Supplied data ▸

▽

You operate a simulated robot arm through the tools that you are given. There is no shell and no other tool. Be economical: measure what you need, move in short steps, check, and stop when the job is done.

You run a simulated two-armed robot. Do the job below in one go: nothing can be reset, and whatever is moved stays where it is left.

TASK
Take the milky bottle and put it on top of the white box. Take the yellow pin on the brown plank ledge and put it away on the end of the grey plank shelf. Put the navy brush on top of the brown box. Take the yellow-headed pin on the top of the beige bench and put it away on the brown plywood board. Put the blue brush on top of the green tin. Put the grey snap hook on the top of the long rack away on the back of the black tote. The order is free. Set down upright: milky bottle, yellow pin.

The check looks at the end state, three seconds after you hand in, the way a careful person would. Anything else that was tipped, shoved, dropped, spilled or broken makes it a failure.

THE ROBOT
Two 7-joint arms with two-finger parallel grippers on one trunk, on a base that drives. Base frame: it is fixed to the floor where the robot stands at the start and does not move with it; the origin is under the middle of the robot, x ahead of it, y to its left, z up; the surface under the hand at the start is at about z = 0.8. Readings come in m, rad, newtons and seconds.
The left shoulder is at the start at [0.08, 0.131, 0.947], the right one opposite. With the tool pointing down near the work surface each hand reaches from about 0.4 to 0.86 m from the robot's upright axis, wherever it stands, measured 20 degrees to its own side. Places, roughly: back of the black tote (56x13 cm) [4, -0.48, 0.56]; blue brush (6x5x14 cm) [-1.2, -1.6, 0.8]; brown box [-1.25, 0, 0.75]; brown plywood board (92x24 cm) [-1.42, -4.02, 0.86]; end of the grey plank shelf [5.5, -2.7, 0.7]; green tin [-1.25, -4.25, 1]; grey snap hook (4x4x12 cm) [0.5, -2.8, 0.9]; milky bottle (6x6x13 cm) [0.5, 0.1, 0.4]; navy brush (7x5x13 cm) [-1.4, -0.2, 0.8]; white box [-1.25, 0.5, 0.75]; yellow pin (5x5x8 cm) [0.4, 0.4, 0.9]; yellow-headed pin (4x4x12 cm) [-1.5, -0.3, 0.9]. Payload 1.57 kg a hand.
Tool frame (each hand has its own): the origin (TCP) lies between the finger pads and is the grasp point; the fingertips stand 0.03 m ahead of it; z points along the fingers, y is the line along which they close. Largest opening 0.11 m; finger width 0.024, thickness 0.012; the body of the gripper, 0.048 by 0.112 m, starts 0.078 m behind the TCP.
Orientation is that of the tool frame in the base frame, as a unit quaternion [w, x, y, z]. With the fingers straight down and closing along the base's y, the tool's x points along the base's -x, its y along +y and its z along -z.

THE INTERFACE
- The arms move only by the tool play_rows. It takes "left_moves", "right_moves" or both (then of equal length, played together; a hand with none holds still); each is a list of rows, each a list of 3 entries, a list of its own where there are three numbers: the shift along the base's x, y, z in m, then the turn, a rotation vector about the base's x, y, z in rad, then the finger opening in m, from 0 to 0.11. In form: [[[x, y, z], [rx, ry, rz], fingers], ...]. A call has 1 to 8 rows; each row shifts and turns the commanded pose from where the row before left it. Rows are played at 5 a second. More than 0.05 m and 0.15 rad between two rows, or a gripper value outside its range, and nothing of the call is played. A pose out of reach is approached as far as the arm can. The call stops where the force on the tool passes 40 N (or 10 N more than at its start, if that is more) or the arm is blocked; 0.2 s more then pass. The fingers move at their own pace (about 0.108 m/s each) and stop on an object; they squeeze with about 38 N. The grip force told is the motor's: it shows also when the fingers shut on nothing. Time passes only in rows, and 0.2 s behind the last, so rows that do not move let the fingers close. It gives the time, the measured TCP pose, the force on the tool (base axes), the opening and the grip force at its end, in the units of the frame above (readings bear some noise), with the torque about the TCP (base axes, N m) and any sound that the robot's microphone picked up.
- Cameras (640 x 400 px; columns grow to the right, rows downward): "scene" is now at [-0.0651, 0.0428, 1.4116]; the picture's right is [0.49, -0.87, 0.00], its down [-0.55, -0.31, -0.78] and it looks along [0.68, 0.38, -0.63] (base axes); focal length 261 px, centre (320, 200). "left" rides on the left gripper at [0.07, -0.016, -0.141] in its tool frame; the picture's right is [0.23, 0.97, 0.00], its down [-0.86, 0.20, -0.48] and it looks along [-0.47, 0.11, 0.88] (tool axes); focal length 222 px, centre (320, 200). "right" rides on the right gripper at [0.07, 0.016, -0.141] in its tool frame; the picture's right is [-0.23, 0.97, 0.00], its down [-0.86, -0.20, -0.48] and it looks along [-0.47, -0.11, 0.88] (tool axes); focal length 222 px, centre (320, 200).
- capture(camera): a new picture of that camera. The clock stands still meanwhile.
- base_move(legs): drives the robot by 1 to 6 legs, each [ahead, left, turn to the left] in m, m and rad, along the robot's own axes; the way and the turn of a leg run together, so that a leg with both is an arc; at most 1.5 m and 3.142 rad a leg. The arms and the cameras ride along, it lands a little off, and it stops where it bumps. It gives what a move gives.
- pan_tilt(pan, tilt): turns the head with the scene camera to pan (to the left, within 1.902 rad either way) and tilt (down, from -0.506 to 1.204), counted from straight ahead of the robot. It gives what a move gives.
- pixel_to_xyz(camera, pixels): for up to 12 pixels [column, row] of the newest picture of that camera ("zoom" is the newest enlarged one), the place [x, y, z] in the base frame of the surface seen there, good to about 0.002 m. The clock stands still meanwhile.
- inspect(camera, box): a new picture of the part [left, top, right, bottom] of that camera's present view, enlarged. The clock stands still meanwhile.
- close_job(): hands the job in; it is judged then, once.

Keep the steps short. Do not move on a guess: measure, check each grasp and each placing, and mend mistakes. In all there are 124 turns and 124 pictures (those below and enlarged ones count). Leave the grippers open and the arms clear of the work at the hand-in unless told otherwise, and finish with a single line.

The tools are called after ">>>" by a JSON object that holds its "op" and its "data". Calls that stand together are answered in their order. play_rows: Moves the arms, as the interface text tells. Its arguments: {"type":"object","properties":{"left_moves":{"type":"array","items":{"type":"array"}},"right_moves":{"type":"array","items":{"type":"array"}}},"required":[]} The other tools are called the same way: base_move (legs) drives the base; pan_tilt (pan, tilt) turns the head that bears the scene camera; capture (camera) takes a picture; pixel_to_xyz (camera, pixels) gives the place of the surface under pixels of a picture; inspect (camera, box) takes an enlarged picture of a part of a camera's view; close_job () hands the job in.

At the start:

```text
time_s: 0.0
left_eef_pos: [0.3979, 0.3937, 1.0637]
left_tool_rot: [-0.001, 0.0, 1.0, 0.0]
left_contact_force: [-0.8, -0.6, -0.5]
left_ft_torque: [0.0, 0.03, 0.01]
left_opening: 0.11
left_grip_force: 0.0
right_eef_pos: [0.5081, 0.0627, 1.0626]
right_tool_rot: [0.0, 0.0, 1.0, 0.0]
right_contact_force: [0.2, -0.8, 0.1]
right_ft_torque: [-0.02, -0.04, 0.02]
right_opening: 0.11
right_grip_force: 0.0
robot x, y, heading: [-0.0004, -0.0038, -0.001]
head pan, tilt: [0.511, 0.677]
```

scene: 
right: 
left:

△

Exercise goal ▸ Reproduce all of the data exactly as given. Give them as a JSON list of strings, one for each line, with blank lines left out.

Right answer ▸
[
  "You operate a simulated robot arm through the tools that you are given. There is no shell and no other tool. Be economical: measure what you need, move in short steps, check, and stop when the job is done.",
  "You run a simulated two-armed robot. Do the job below in one go: nothing can be reset, and whatever is moved stays where it is left.",
  "TASK",
  "Take the milky bottle and put it on top of the white box. Take the yellow pin on the brown plank ledge and put it away on the end of the grey plank shelf. Put the navy brush on top of the brown box. Take the yellow-headed pin on the top of the beige bench and put it away on the brown plywood board. Put the blue brush on top of the green tin. Put the grey snap hook on the top of the long rack away on the back of the black tote. The order is free. Set down upright: milky bottle, yellow pin.",
  "The check looks at the end state, three seconds after you hand in, the way a careful person would. Anything else that was tipped, shoved, dropped, spilled or broken makes it a failure.",
  "THE ROBOT",
  "Two 7-joint arms with two-finger parallel grippers on one trunk, on a base that drives. Base frame: it is fixed to the floor where the robot stands at the start and does not move with it; the origin is under the middle of the robot, x ahead of it, y to its left, z up; the surface under the hand at the start is at about z = 0.8. Readings come in m, rad, newtons and seconds.",
  "The left shoulder is at the start at [0.08, 0.131, 0.947], the right one opposite. With the tool pointing down near the work surface each hand reaches from about 0.4 to 0.86 m from the robot's upright axis, wherever it stands, measured 20 degrees to its own side. Places, roughly: back of the black tote (56x13 cm) [4, -0.48, 0.56]; blue brush (6x5x14 cm) [-1.2, -1.6, 0.8]; brown box [-1.25, 0, 0.75]; brown plywood board (92x24 cm) [-1.42, -4.02, 0.86]; end of the grey plank shelf [5.5, -2.7, 0.7]; green tin [-1.25, -4.25, 1]; grey snap hook (4x4x12 cm) [0.5, -2.8, 0.9]; milky bottle (6x6x13 cm) [0.5, 0.1, 0.4]; navy brush (7x5x13 cm) [-1.4, -0.2, 0.8]; white box [-1.25, 0.5, 0.75]; yellow pin (5x5x8 cm) [0.4, 0.4, 0.9]; yellow-headed pin (4x4x12 cm) [-1.5, -0.3, 0.9]. Payload 1.57 kg a hand.",
  "Tool frame (each hand has its own): the origin (TCP) lies between the finger pads and is the grasp point; the fingertips stand 0.03 m ahead of it; z points along the fingers, y is the line along which they close. Largest opening 0.11 m; finger width 0.024, thickness 0.012; the body of the gripper, 0.048 by 0.112 m, starts 0.078 m behind the TCP.",
  "Orientation is that of the tool frame in the base frame, as a unit quaternion [w, x, y, z]. With the fingers straight down and closing along the base's y, the tool's x points along the base's -x, its y along +y and its z along -z.",
  "THE INTERFACE",
  "- The arms move only by the tool play_rows. It takes \"left_moves\", \"right_moves\" or both (then of equal length, played together; a hand with none holds still); each is a list of rows, each a list of 3 entries, a list of its own where there are three numbers: the shift along the base's x, y, z in m, then the turn, a rotation vector about the base's x, y, z in rad, then the finger opening in m, from 0 to 0.11. In form: [[[x, y, z], [rx, ry, rz], fingers], ...]. A call has 1 to 8 rows; each row shifts and turns the commanded pose from where the row before left it. Rows are played at 5 a second. More than 0.05 m and 0.15 rad between two rows, or a gripper value outside its range, and nothing of the call is played. A pose out of reach is approached as far as the arm can. The call stops where the force on the tool passes 40 N (or 10 N more than at its start, if that is more) or the arm is blocked; 0.2 s more then pass. The fingers move at their own pace (about 0.108 m/s each) and stop on an object; they squeeze with about 38 N. The grip force told is the motor's: it shows also when the fingers shut on nothing. Time passes only in rows, and 0.2 s behind the last, so rows that do not move let the fingers close. It gives the time, the measured TCP pose, the force on the tool (base axes), the opening and the grip force at its end, in the units of the frame above (readings bear some noise), with the torque about the TCP (base axes, N m) and any sound that the robot's microphone picked up.",
  "- Cameras (640 x 400 px; columns grow to the right, rows downward): \"scene\" is now at [-0.0651, 0.0428, 1.4116]; the picture's right is [0.49, -0.87, 0.00], its down [-0.55, -0.31, -0.78] and it looks along [0.68, 0.38, -0.63] (base axes); focal length 261 px, centre (320, 200). \"left\" rides on the left gripper at [0.07, -0.016, -0.141] in its tool frame; the picture's right is [0.23, 0.97, 0.00], its down [-0.86, 0.20, -0.48] and it looks along [-0.47, 0.11, 0.88] (tool axes); focal length 222 px, centre (320, 200). \"right\" rides on the right gripper at [0.07, 0.016, -0.141] in its tool frame; the picture's right is [-0.23, 0.97, 0.00], its down [-0.86, -0.20, -0.48] and it looks along [-0.47, -0.11, 0.88] (tool axes); focal length 222 px, centre (320, 200).",
  "- capture(camera): a new picture of that camera. The clock stands still meanwhile.",
  "- base_move(legs): drives the robot by 1 to 6 legs, each [ahead, left, turn to the left] in m, m and rad, along the robot's own axes; the way and the turn of a leg run together, so that a leg with both is an arc; at most 1.5 m and 3.142 rad a leg. The arms and the cameras ride along, it lands a little off, and it stops where it bumps. It gives what a move gives.",
  "- pan_tilt(pan, tilt): turns the head with the scene camera to pan (to the left, within 1.902 rad either way) and tilt (down, from -0.506 to 1.204), counted from straight ahead of the robot. It gives what a move gives.",
  "- pixel_to_xyz(camera, pixels): for up to 12 pixels [column, row] of the newest picture of that camera (\"zoom\" is the newest enlarged one), the place [x, y, z] in the base frame of the surface seen there, good to about 0.002 m. The clock stands still meanwhile.",
  "- inspect(camera, box): a new picture of the part [left, top, right, bottom] of that camera's present view, enlarged. The clock stands still meanwhile.",
  "- close_job(): hands the job in; it is judged then, once.",
  "Keep the steps short. Do not move on a guess: measure, check each grasp and each placing, and mend mistakes. In all there are 124 turns and 124 pictures (those below and enlarged ones count). Leave the grippers open and the arms clear of the work at the hand-in unless told otherwise, and finish with a single line.",
  "The tools are called after \">>>\" by a JSON object that holds its \"op\" and its \"data\". Calls that stand together are answered in their order. play_rows: Moves the arms, as the interface text tells. Its arguments: {\"type\":\"object\",\"properties\":{\"left_moves\":{\"type\":\"array\",\"items\":{\"type\":\"array\"}},\"right_moves\":{\"type\":\"array\",\"items\":{\"type\":\"array\"}}},\"required\":[]} The other tools are called the same way: base_move (legs) drives the base; pan_tilt (pan, tilt) turns the head that bears the scene camera; capture (camera) takes a picture; pixel_to_xyz (camera, pixels) gives the place of the surface under pixels of a picture; inspect (camera, box) takes an enlarged picture of a part of a camera's view; close_job () hands the job in.",
  "At the start:",
  "```text",
  "time_s: 0.0",
  "left_eef_pos: [0.3979, 0.3937, 1.0637]",
  "left_tool_rot: [-0.001, 0.0, 1.0, 0.0]",
  "left_contact_force: [-0.8, -0.6, -0.5]",
  "left_ft_torque: [0.0, 0.03, 0.01]",
  "left_opening: 0.11",
  "left_grip_force: 0.0",
  "right_eef_pos: [0.5081, 0.0627, 1.0626]",
  "right_tool_rot: [0.0, 0.0, 1.0, 0.0]",
  "right_contact_force: [0.2, -0.8, 0.1]",
  "right_ft_torque: [-0.02, -0.04, 0.02]",
  "right_opening: 0.11",
  "right_grip_force: 0.0",
  "robot x, y, heading: [-0.0004, -0.0038, -0.001]",
  "head pan, tilt: [0.511, 0.677]",
  "```",
  "scene: ",
  "right: ",
  "left:"
]